» **Selected excerpt**:
┌────────
Quant Question

Can somebody please explain the difference between: Continuous compounding: e^r - 1 = EAR and Continuously compounded rate of return: rcc = ln ( 1 + HPR ) Thanks, best of luck.

Use 10% as HPY e^.1 - 1 = 10.517% ln(1+.10) - 1 = 9.531% At t=0 I make a $100 investment and earn 9.531% continuous compounding. At t=1 I will have $110.00. ----> PV * e^(ln(1+HPY)) At t=0 I make a $100 investment and earn 10% continuous compounding. At t=1 I will have $110.51 ------> PV * e^HPY The relationship is e^(ln(1+HPY)-1) = 1+HPY

Thanks…I am still somewhat unclear as to the conceptual meaning of this?
└────────
» **Given information**:
┌────────
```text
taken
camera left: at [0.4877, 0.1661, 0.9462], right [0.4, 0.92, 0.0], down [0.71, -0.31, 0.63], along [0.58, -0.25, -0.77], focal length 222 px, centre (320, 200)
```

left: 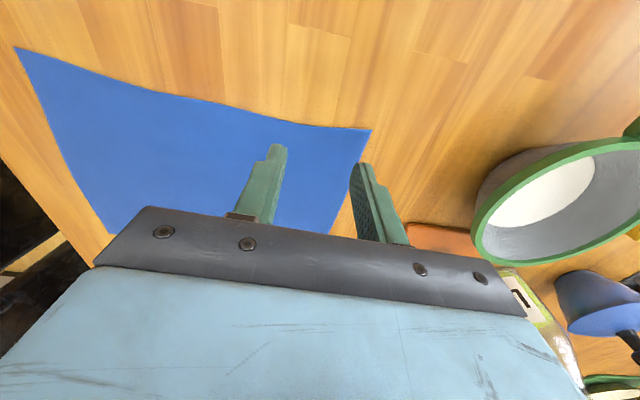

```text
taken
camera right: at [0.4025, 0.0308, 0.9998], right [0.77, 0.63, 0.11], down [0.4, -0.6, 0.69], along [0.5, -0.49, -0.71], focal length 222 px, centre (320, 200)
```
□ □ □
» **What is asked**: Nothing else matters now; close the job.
└────────
» **What is asked**: Transcribe the selected excerpt beginning at "Can somebody please". Stop after "best of luck.".

» **Solution below**:
Can somebody please explain the difference between: Continuous compounding: e^r - 1 = EAR and Continuously compounded rate of return: rcc = ln ( 1 + HPR ) Thanks, best of luck.